UK protesters 'to humiliate Bush'
Thursday, October 16, 2003 Posted: 1353 GMT ( 9:53 PM HKT)
LONDON, England (Reuters) -- Anti-war protesters plan to topple and
dance on a mock statue of U.S. President George W. Bush in the center
of London as part of demonstrations to "blight" his visit to Britain
next month.
Their re-working in Trafalgar Square of the famous humiliation of a
Saddam Hussein statue in Baghdad six months ago will be among running
protests including marches and a mock trial of Bush planned around his
November 19-21 state visit.
"People are excited about the prospect of opposing George Bush because
they feel this visit adds insult to the injury already caused by the
Iraq war," said Lindsey German of Stop the War Coalition, one of
various groups planning the events.
"Wherever he is, from the moment he arrives to the moment he goes,
there will be protests of one sort or another," she added at a news
conference on Thursday.
Bush is coming to Britain at the invitation of Queen Elizabeth II and
will spend time with his close ally Prime Minister Tony Blair
reviewing the problems in postwar Iraq.
Both men have paid heavy political prices for going to war without a
United Nations' mandate and then failing to find weapons of mass
destruction. Their domestic popularity has fallen, relations with some
international allies have cooled, and their names are reviled by
anti-war protesters round the world.
The British groups, who brought a million protesters onto the streets
of London before the war in February, said at Thursday's news
conference they expected hundreds of thousands to participate in Bush
protests around the nation.
Some demonstrators were planning to come from the United States and
Europe, they added.
A petition has been launched to ask the British government to cancel
his visit, and, assuming that will not be heeded, a mock state
procession will be staged and a "Goodbye George" concert held the day
he leaves.
"This will be a November to remember.
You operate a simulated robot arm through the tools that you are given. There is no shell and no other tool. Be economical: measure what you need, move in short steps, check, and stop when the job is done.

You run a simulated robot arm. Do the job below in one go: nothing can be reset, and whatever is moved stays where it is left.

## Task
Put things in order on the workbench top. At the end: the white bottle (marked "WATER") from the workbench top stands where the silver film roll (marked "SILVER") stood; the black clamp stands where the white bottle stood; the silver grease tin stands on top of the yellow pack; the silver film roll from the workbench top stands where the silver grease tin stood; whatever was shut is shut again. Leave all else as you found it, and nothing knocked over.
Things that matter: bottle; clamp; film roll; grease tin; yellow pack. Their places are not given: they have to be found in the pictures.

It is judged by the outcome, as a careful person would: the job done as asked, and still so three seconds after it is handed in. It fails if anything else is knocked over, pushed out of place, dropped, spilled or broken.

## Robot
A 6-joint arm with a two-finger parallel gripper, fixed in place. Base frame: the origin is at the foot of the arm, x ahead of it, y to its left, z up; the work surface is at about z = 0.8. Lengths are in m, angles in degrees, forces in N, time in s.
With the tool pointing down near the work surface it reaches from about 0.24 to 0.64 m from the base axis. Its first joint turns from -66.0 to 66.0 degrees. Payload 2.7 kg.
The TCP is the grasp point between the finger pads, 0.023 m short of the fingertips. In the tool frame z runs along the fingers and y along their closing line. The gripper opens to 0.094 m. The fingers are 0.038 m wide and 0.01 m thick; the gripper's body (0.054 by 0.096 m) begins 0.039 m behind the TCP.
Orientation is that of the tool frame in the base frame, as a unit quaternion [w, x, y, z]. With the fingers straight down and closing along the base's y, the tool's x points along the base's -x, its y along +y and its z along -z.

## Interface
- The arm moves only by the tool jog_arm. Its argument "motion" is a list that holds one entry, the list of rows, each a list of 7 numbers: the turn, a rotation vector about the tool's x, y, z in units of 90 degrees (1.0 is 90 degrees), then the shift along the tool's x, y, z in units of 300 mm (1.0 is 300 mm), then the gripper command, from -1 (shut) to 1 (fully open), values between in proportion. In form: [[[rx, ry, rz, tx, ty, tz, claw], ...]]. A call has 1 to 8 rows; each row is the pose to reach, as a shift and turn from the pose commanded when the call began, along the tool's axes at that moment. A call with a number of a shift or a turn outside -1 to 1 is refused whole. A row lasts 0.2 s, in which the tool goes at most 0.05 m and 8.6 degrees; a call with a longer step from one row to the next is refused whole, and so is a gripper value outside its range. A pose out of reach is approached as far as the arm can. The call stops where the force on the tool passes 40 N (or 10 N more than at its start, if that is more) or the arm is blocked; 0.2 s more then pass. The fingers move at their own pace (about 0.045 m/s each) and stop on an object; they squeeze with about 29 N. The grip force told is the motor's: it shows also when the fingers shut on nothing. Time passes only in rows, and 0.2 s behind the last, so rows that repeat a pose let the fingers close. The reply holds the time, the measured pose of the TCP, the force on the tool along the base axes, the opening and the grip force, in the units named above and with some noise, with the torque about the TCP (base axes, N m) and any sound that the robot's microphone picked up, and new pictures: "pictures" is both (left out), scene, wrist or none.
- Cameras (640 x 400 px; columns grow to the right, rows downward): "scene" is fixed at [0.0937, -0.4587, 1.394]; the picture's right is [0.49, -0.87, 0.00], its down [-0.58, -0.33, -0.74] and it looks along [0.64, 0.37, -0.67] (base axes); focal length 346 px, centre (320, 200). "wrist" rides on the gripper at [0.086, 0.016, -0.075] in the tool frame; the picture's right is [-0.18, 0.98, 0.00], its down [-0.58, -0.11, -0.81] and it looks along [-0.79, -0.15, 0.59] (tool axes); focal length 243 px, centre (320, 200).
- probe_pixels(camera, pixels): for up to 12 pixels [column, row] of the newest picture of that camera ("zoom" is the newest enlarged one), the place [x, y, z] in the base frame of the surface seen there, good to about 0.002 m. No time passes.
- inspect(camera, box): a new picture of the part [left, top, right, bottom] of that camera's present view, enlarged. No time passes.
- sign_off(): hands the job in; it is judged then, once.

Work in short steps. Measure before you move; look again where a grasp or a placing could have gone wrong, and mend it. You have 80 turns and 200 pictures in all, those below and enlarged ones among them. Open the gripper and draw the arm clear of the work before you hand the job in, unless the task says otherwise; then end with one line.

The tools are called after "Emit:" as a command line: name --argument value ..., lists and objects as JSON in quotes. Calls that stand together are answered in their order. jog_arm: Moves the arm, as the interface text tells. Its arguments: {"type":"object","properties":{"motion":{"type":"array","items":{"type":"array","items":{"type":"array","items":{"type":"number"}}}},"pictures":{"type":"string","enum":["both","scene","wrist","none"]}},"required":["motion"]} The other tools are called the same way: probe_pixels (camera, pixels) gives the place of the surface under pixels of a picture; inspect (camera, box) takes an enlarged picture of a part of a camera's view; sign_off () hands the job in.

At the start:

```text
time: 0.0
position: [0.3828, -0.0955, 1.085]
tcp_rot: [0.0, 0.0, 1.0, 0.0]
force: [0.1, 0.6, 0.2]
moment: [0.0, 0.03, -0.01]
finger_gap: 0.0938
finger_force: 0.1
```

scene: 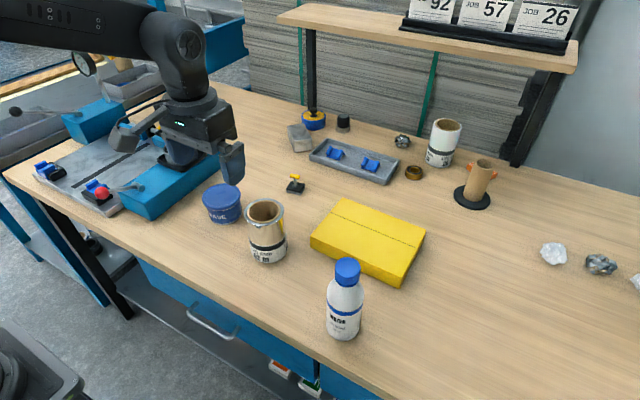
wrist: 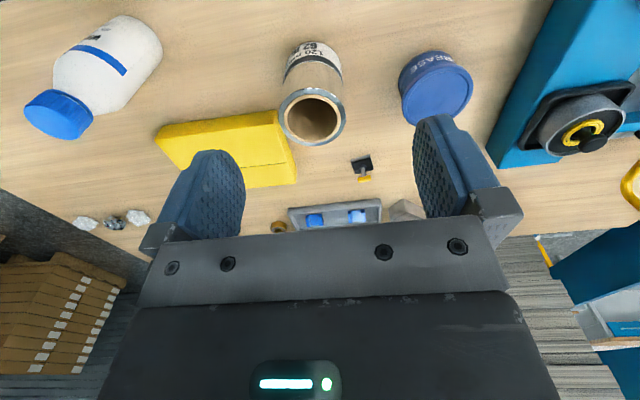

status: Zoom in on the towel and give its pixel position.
I think it will be a bonfire of
the vanities of Bush and Blair," said legislator George Galloway,
whose radical anti-war rhetoric has seen him suspended from Blair's
ruling Labour Party.
Galloway said he hoped images of protests in Britain would help turn
the political tide against Bush in the run-up to the 2004 U.S.
presidential election.
"Whilst we bear them (Americans) absolutely no ill will, indeed the
opposite, we hate their president and think he is one of the world's
most dangerous men," Galloway said. "They should take the opportunity
they have next November to do the world a favor, as well as
themselves, and get rid of him."
At their meeting to announce plans "to blight the U.S. president's
visit to Britain," the protest organizers mocked Blair's advisers,
whom they said "needed their heads looking at" for accepting a Bush
visit at such a politically delicate time for their boss.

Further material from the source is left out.